**SUPPLIED PASSAGE**.
★ ★ ★ ★ ★

戒能氏:NINJA BLADEやSAMURAI BLADEなどの既存のATOMOS製レコーダーは、バッテリーを2つ搭載でき、交互に消費、交換することで連続稼働させることができましたが、SHOGUNではバッテリーは1台しか搭載できません。POWER STATIONは、SHOGUNの電源供給を補完する拡張バッテリーとしての機能に加え、同時にカメラへの電源供給も実現しました。

ソニー(α7S)、パナソニック(GH4)、キヤノン(EOS 5D Mark III)、ニコン(D800)各社のバッテリー形状をしたダミーカプラーを同梱しており、これらのカメラもバッテリー交換による連続駆動を実現します。ですので特にSHOGUN専用というわけではなく、カメラの拡張バッテリーとして使用できるもので、撮りっぱなしにするような撮影に最適の商品です。三脚からカメラボディを外して、バッテリー交換という手間を省いて簡単に使い続けることができるようになるというのも特徴だと思います。IBCで初めて展示しましたが、国内では初展示ですね。来年の1月ぐらいに発売を予定しています。

SAMURAI BLADEやNINJA BLADEにもファームウェアのアップで拡大フォーカス機能を追加搭載する予定あり

――ATOMOS初代のレコーダー製品「NINJA」が発売されてから4年が経過しようとしています。ユーザーからの反響でもっとも多いカメラとレコーダーの組み合わせなど、どのあたりが多かったでしょうか?

戒能氏:まずATOMOSが最初にリリースしたレコーダー「NINJA」のビデオ入力はHDMIでした。HDMIでProRes記録できる機材というのは当時凄く珍しくて、そこで大変な反響を呼びました。そして、2013年4月30日に公開されたキヤノンのEOS 5D Mark IIIのファームウェアのアップグレードでクリーンなHDMIが出力できるようにになった際に、NINJAシリーズが一気に注目を集めました。

それまではキヤノンのカメラのHDMI出力にはメニューが載ったり、枠に黒が乗ってしまったりして外部収録用としては使えませんでした。それが、クリーンアウトが出るようになり、続けてレックトリガー、タイムコードも出る様になり、どんどん外部収録機との相性が良くなり、ATOMOSの製品と組み合わせて使うユーザーさんが一気に増えました。

そして2014年になり、ソニーのα7Sが登場。こちらは最初からHDMIにタイムコードとレックトリガーが搭載されています。話が昔に戻りますが、元々HDMI上にタイムコードを載せるアイデアを最初に実現したのはソニーで、2011年に登場したNEX-FS100などのNXCAMが最初でした。この当時は初代NINJA側が対応できていませんでしたが、NINJA2以降は全て対応しています。

そして、今回のInterBEEの開催初日にパナソニックからGH4のファームウェアがアップデートの計画を発表しました。12月にリリースされる新ファームウェアでは、レックトリガーとタイムコードがHDMI上に乗るように改善されるそうです。こちらも注目ですね。

★ ★ ★ ★ ★

**SUPPLIED MATERIAL**.

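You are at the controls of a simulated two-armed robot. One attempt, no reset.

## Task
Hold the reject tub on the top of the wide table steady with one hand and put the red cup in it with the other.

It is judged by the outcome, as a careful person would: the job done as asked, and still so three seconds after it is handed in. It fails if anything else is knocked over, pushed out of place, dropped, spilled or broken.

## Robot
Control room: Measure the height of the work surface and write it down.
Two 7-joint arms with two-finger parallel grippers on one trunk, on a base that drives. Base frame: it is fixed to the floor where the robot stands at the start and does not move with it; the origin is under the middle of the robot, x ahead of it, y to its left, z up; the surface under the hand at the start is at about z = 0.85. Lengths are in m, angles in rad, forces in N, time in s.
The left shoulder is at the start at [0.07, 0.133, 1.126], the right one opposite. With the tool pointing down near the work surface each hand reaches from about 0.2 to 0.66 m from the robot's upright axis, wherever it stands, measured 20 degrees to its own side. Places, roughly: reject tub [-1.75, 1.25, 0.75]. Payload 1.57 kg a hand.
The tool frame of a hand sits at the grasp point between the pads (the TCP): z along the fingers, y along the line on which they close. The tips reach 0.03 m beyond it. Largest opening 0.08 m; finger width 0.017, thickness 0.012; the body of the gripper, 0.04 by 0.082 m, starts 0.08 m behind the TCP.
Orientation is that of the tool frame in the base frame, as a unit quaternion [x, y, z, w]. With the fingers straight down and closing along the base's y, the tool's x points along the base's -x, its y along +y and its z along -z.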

★ ★ ★ ★ ★

**TASK INSTRUCTIONS**.
1. Retype the section of the supplied passage that opens with "それまではキヤノンのカメラの" and closes with "うです。こちらも注目ですね。".
2. Resume the supplied passage where it left off.

**EXPECTED RESPONSES**.
1.
それまではキヤノンのカメラのHDMI出力にはメニューが載ったり、枠に黒が乗ってしまったりして外部収録用としては使えませんでした。それが、クリーンアウトが出るようになり、続けてレックトリガー、タイムコードも出る様になり、どんどん外部収録機との相性が良くなり、ATOMOSの製品と組み合わせて使うユーザーさんが一気に増えました。

そして2014年になり、ソニーのα7Sが登場。こちらは最初からHDMIにタイムコードとレックトリガーが搭載されています。話が昔に戻りますが、元々HDMI上にタイムコードを載せるアイデアを最初に実現したのはソニーで、2011年に登場したNEX-FS100などのNXCAMが最初でした。この当時は初代NINJA側が対応できていませんでしたが、NINJA2以降は全て対応しています。

そして、今回のInterBEEの開催初日にパナソニックからGH4のファームウェアがアップデートの計画を発表しました。12月にリリースされる新ファームウェアでは、レックトリガーとタイムコードがHDMI上に乗るように改善されるそうです。こちらも注目ですね。

2.
――ATOMOSの製品はレコーダーというカテゴリですが、モニタとしても評価されていますね。

戒能氏:IPS液晶を搭載し、搭載モニタの品質を向上させたSAMURAI BLADEが発売されたのが昨年の夏。同じ液晶を搭載したNINJA BLADEが発売されたのは今年の4月ですが、まだモニタとしても使えるという市場認知はまだ少ないようです。

ですので、InterBEEのような展示会では是非「パネルを見てほしい」と思っています。かなり視野角も広く、明るくて、色も正しい。「モニタとしても使えるよ」ということをアピールをしています。SHOGUNには拡大フォーカス機能が搭載される予定ですが、実はSAMURAI BLADEやNINJA BLADEにも拡大フォーカス機能を載せる計画があります。たぶん、来年ぐらいにファームウェアのバージョンアップでの対応になると思うのですが、現行BLADEユーザーの皆様も楽しみにして頂けたらと思います。

――近日中にSHOGUNのリリースが控えています。今一度、SHOGUNのアピールをお願いします。

戒能氏:映像の収録はカメラボディ内部のメディアに記録するのが普通で、ATOMOS製の外付けレコーダーを使うのは、「Apple ProResで記録したい」というポストプロダクションを意識したプロの方が使うものでした。それがGH4やα7Sの登場で大きく変わろうとしています。GH4で10bitで撮りたいと思ったら外付けのレコーダーが絶対必要です。α7Sで4Kを収録するなら、こちらも外付けレコーダーが必須です。

SHOGUNは、カメラ単体ではできない収録を実現する、お客様にとって必須のレコーダーとして認知される初めてのケースだと思います。今まで弊社の製品を知らなかった人も、ぜひ知っていただきたいですし、これまでのお客さんにもモニタ機能などを含めてより性能が上がってきますので、ぜひSHOGUNが発売されましたらお手にとって試していただければと思います。そういう機会も増やしたいと思ってもいますので、ご期待ください。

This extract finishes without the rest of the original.